* Written instruction *
Print out every line, exactly as written.

* Given information *

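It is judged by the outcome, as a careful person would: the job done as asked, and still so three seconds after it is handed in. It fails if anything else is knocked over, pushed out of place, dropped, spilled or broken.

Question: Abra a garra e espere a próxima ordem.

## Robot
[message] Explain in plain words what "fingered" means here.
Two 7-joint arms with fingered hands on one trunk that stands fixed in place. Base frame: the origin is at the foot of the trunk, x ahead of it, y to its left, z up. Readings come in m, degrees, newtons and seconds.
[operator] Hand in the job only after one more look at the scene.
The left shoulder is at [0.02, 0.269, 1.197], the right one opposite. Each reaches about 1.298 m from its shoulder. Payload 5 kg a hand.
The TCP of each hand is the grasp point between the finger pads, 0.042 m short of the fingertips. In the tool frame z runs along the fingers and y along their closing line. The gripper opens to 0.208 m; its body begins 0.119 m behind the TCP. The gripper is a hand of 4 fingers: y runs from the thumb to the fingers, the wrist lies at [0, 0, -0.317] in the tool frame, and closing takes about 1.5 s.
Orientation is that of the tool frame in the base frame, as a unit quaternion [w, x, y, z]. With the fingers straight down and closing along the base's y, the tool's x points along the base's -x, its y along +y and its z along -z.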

* The solution *
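It is judged by the outcome, as a careful person would: the job done as asked, and still so three seconds after it is handed in. It fails if anything else is knocked over, pushed out of place, dropped, spilled or broken.

Question: Abra a garra e espere a próxima ordem.

## Robot
[message] Explain in plain words what "fingered" means here.
Two 7-joint arms with fingered hands on one trunk that stands fixed in place. Base frame: the origin is at the foot of the trunk, x ahead of it, y to its left, z up. Readings come in m, degrees, newtons and seconds.
[operator] Hand in the job only after one more look at the scene.
The left shoulder is at [0.02, 0.269, 1.197], the right one opposite. Each reaches about 1.298 m from its shoulder. Payload 5 kg a hand.
The TCP of each hand is the grasp point between the finger pads, 0.042 m short of the fingertips. In the tool frame z runs along the fingers and y along their closing line. The gripper opens to 0.208 m; its body begins 0.119 m behind the TCP. The gripper is a hand of 4 fingers: y runs from the thumb to the fingers, the wrist lies at [0, 0, -0.317] in the tool frame, and closing takes about 1.5 s.
Orientation is that of the tool frame in the base frame, as a unit quaternion [w, x, y, z]. With the fingers straight down and closing along the base's y, the tool's x points along the base's -x, its y along +y and its z along -z.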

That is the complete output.